| WHAT YOU WILL DO |
(A) In the document extract, find "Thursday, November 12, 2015" and reproduce everything up to and including "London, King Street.".
(B) Write what comes next in the document extract.

| DOCUMENT EXTRACT |

Thursday, November 12, 2015

Lucian Freud at Auction



 Christie's 2016

Two of Lucian Freud’s most intimate portraits of his daughters will be united in Christie’s Post-War and Contemporary Art Evening Auction on Thursday 11 February in London, King Street.




Head of Esther (1982-83, estimate: £2,500,000 - 3,500,000)



 and Head of Ib (1983-84, estimate: £2,500,000 – 3,500,000)

contribute to the strong core of British artists offered at auction this February, alongside Francis Bacon, David Hockney and Peter Doig.

The two works have previously been included, individually and together, in all of Freud’s major retrospectives, including at the National Portrait Gallery, London (2012); Tate Britain, London (2002-3) and the Hirshhorn Museum and Sculpture Garden, Washington D.C (1988). Highlights of 20th Century at Christie’s, a series of sales that take place from 2-12 February in London, the two are on view at Christie’s Rockefeller Centre, New York until 20 January 2016. 
Of the same size and similar date, these works were both executed in arguably Freud's greatest period at the beginning of the 1980s when he painted the much celebrated  



Large Interior, WII (After Watteau), (1981-83),  



Two Irishmen in W11 (1984-85),



and his famed self-portraits of 1981



and 1985.

| INFORMATION SHOWN |
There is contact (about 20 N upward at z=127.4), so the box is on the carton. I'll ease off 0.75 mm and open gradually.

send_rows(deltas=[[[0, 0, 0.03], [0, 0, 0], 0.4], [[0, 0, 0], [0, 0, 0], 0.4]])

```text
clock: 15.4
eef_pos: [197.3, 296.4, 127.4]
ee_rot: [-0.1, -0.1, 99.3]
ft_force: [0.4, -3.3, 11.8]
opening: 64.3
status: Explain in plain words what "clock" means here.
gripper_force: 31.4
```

| ANSWERS TO THE PROBLEMS |
(A)
Thursday, November 12, 2015

Lucian Freud at Auction



 Christie's 2016

Two of Lucian Freud’s most intimate portraits of his daughters will be united in Christie’s Post-War and Contemporary Art Evening Auction on Thursday 11 February in London, King Street.

(B)
Having recently turned 60, this was a moment of reflection for Freud; painting his children for the first time in over a decade, these works capture Freud’s deep affection for his grown-up daughters after many years of parental absence.  The early 1980s was also a time of professional triumph for Freud: in 1981 he was hailed as a father of ‘New Figuration’ after his work was included in the ground-breaking exhibition A New Spirit in Painting at the Royal Academy of Arts in London, and in 1983 he was appointed Commander of the British Empire in recognition of his contribution to British painting.
Painted when Esther and Isobel (Ib) were both in their early twenties, the two works stand among the artist’s most acclaimed small format portraits.  Almost the same age, Isobel (Ib, born in 1961 and daughter of Suzy Boyt) and Esther (born in 1963, the daughter of Bernardine Coverley and celebrated author of Hideous Kinky, which was made into a 1988 film starring Kate Winslet) are rendered with subtle strokes of impasto in rich, warm hues that convey the blossoming familiarity between father and daughters. Many of Freud’s sitters were unattributed but the portraits of his own children were almost always named. The paint itself, which the artist described as being the person, was worked to function in the same way as the flesh of the sitter. It became a tool not just of observation but of reconnection – a means of bringing himself closer to his daughters.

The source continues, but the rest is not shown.